As far as Ehrman is concerned, evangelicals are committing a methodological howler. ‘You’ve moved from history to faith,’ he objects. ‘You can show historically that people claimed they saw Jesus alive afterwards, you can draw the conclusion that they probably believed it. But if you yourself agree that Jesus was raised from the dead, you are saying that was an act of God in history. What you are doing is no longer history – it’s faith.’
FOLLOWING THE EVIDENCE
There’s the rub. For some people, no explanation (including ones with supernatural implications) should be off limits, while a sceptic such as Ehrman will always insist that the standard rules of historical enquiry can’t be suspended for believers.
Christians are often accused of believing things on ‘blind faith’. In reality however, faith is about trusting in something that we have good reasons for (1 Peter 3:15). Whether we are believers or atheists, don’t we all bring our biases to the evidence, ruling out (or ruling in) certain explanations in the process? In this new series we’ll be aiming to hear the best objections to faith from Christianity’s leading critics, and find out what reasons we can give for the hope within us.
For many of those who are open to the possibility of God, the resurrection will remain the best explanation for the historical facts. I don’t think that makes them bad historians but normal people who are willing to follow where the evidence leads. In this case, to an empty tomb.

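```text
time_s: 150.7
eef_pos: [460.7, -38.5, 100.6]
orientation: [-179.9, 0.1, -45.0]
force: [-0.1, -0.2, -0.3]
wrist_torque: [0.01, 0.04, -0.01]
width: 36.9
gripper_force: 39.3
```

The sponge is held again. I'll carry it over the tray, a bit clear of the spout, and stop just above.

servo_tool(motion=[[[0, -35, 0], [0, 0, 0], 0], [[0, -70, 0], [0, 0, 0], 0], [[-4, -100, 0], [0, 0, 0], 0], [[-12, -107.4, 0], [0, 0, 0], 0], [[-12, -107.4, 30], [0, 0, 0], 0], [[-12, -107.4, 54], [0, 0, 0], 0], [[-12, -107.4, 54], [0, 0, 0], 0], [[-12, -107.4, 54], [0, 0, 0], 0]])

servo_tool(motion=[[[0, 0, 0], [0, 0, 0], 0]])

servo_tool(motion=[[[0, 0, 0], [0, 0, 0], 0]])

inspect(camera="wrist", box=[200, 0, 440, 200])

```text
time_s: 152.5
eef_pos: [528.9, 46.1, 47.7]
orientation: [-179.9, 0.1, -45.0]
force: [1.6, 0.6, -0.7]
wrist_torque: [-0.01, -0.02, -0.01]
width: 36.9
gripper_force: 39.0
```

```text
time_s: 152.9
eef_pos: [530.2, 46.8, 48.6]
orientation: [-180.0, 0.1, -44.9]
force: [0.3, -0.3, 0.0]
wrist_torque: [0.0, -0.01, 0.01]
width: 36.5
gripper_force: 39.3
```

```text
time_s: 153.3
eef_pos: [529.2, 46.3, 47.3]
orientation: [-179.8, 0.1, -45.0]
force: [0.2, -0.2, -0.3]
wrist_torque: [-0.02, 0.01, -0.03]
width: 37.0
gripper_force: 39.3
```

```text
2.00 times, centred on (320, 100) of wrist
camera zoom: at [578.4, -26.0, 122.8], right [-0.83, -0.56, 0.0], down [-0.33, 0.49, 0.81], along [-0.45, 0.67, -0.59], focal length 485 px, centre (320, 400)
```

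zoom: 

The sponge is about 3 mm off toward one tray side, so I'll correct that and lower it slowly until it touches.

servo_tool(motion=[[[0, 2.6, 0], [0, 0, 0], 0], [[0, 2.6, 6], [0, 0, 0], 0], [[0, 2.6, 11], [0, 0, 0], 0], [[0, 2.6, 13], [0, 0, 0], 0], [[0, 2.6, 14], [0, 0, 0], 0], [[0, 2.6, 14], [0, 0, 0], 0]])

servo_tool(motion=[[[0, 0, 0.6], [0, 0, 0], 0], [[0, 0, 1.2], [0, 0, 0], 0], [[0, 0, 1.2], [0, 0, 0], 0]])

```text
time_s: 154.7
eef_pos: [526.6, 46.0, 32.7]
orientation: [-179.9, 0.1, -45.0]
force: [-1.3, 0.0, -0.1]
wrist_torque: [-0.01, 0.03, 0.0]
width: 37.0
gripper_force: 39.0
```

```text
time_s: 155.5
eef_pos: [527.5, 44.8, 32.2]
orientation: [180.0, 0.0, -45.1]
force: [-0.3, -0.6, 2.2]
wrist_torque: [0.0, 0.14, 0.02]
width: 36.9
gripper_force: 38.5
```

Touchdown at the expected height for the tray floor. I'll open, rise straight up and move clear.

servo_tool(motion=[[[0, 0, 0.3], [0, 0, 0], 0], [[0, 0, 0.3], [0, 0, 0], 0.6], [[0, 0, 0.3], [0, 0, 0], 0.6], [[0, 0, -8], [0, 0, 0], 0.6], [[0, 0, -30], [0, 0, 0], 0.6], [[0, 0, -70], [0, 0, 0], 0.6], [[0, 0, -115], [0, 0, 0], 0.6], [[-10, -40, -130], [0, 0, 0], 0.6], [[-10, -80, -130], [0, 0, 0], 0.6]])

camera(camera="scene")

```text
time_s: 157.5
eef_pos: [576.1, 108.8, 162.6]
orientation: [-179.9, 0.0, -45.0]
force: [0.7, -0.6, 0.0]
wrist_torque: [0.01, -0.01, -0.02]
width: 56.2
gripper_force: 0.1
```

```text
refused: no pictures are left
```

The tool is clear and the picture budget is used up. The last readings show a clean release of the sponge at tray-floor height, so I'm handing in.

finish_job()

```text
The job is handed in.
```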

Whether they are Christians or not, the majority of New Testament scholars agree that:
Jesus’ tomb was found empty by a group of his women followers. Since female testimony had less value than male this aspect of the story wouldn’t have been invented.
Different individuals and groups had experiences they believed were of Jesus alive after his death.
The original disciples suddenly came to believe in the resurrection, despite it contradicting their Jewish expectations.